§ **THE REQUEST**:
Your answer is an exact quotation from the reading text: it starts at "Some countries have" and ends at "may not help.".

§ **READING TEXT**:
Do it yourself..

We often observe that something that needed help by an employee is now done by ourselves. Our automobile-affine friends have to fill in gasoline themselves since the seventies in Germany and now even the payment is often done with cards, so that there is no human on site, but only video surveillance, I assume. In Italy it is hard to buy a map, because the shops that usually sell them in gas stations have become very rare and other shops do not sell maps either. This maybe another „do it yourself“, because we use our phone as a map and the printed map has become obsolete or at least less important. Depending on the roaming costs this can be more expensive, but it is there and helps us find where we are on the map and even finding our way…

In some shops we can scan the stuff that we bought ourselves. In some shops in England this is actually the only way that is available. For small purchases I do that myself, because waiting in the line takes longer, but for a larger number of items I would think that the professional is still faster, if the lines are not excessively long. Btw. Aldi, which is a company that runs their shops very efficiently and offers good prices in turn does not seen to use this at all, but they rather trained their employees to be efficient when scanning and to do other work in the shop when there are less people queuing.

Some countries have abolished all the post offices or at least the majority of them, but the service is covered by other shops that are there for something else and cover the postal service by their employees. This helps retaining some presence in thinly populated areas, but it becomes a problem for non trivial requests. They exist in the postal service and it becomes painful when the employees do not have the skills to help. We start using our phone and try to find it out ourselves, which may or may not help.

Airports and airlines encourage to do the check-in via app or internet, which can be a good thing because dealing with this process is annoying, but still faster than waiting in the line. The question remains why so few counters are open.. Baggage drop can also be automated, which works well with standard sized luggage. If we have a kg too much, a human might let us get away with it, but I doubt that a machine is responsive to a smile and a short explanation, if not accompanied by payment. And „oversize“ luggage will always require assistance.

A similar issue arises with railroad tickets. The majority of them can be bought via internet, the app or the vending machine. This has been somewhat improved. In Germany it is possible to find a phone number and reach a human for more difficult tickets. Then we just need to identify with a credit card or with a rail pass on any vending machine to print the tickets, even tickets which we would never have been able to buy ourselves on the vending machine, either because they do not appear in the menus, or because they are too hard to find. Or because the risk of buying a more expensive ticket is too big. In Switzerland a mechanism that was meant primarily for handicapped people who are buying there tickets allows for a VoIP-connection from the vending machine to a call center or to call a number, to get help for the buying process. This is primarily for helping to actually use the machine, which can be useful or at least eliminate some of the panic from situations where we need to get the ticket before our train leaves, if the time is not too short (German Blog about this on the official blog of the SBB). I would like to add that the Swiss ticket vending machines are more user friendly. Now of course we are encouraged to move away from the vending machine and to use the mobile app or print the tickets via the internet. This lets us do work ourselves that was formerly done by an employee, but maybe still saves us time in most of the cases.

§ **GIVEN DATA**:
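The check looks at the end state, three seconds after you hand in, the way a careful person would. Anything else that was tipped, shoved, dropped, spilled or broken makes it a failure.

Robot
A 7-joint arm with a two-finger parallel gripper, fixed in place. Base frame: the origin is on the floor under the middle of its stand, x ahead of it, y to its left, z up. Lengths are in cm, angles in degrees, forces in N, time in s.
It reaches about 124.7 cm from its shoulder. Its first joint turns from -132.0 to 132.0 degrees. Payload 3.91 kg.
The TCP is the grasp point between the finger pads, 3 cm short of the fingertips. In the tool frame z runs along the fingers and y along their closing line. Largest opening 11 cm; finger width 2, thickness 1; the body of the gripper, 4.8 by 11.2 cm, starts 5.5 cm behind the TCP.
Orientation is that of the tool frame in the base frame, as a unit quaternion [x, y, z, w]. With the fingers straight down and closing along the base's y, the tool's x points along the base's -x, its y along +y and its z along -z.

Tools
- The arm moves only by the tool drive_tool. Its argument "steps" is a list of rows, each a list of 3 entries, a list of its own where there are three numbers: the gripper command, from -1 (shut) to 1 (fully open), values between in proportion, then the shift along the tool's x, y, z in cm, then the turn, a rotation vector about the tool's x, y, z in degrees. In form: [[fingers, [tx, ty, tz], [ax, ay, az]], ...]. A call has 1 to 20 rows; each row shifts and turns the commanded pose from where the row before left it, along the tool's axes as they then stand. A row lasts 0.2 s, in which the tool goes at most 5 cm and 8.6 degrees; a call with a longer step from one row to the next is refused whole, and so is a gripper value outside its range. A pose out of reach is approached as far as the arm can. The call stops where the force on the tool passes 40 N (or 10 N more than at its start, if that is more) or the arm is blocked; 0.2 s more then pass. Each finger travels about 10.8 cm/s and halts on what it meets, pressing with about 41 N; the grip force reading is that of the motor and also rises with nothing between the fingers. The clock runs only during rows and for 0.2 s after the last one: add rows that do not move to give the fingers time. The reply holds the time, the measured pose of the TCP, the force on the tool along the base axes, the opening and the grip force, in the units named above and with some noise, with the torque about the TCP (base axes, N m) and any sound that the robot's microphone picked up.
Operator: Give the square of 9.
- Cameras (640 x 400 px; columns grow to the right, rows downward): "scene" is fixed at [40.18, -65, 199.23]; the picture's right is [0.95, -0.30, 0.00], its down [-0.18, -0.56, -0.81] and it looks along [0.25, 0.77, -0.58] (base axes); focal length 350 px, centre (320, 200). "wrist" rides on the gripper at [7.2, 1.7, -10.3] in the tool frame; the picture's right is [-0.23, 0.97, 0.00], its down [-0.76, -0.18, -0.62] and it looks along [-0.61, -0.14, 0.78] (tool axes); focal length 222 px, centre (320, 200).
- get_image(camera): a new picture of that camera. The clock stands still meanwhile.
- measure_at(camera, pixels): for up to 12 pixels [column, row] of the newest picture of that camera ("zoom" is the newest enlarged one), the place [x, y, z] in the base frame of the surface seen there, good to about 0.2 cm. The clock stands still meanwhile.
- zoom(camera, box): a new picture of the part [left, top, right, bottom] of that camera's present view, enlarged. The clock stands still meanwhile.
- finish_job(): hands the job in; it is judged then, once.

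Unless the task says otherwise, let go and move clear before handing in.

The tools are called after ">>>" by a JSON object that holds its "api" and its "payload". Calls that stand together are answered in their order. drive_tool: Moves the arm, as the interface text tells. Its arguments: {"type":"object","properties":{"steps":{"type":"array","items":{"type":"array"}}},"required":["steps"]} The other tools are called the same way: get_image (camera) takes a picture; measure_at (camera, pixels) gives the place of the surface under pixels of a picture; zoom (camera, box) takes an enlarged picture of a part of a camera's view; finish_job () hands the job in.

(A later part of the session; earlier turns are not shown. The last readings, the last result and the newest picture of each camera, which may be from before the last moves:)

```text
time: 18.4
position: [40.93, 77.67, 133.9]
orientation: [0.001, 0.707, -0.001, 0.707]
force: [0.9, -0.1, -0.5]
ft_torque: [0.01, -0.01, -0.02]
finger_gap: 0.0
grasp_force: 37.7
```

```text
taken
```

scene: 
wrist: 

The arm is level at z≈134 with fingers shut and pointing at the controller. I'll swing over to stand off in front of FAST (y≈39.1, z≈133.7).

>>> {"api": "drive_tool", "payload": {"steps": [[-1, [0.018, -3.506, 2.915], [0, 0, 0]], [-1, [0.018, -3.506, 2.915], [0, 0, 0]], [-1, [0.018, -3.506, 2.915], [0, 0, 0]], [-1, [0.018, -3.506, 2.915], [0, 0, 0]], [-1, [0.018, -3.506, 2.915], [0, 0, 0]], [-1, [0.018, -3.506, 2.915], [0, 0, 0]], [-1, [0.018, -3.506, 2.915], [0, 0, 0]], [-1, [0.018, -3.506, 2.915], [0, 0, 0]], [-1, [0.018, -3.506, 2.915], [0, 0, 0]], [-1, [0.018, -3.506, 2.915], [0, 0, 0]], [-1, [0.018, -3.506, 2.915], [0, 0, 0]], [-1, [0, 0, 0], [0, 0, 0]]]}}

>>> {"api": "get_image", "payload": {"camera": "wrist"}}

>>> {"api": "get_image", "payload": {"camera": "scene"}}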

§ **EXPECTED OUTPUT**:
Some countries have abolished all the post offices or at least the majority of them, but the service is covered by other shops that are there for something else and cover the postal service by their employees. This helps retaining some presence in thinly populated areas, but it becomes a problem for non trivial requests. They exist in the postal service and it becomes painful when the employees do not have the skills to help. We start using our phone and try to find it out ourselves, which may or may not help.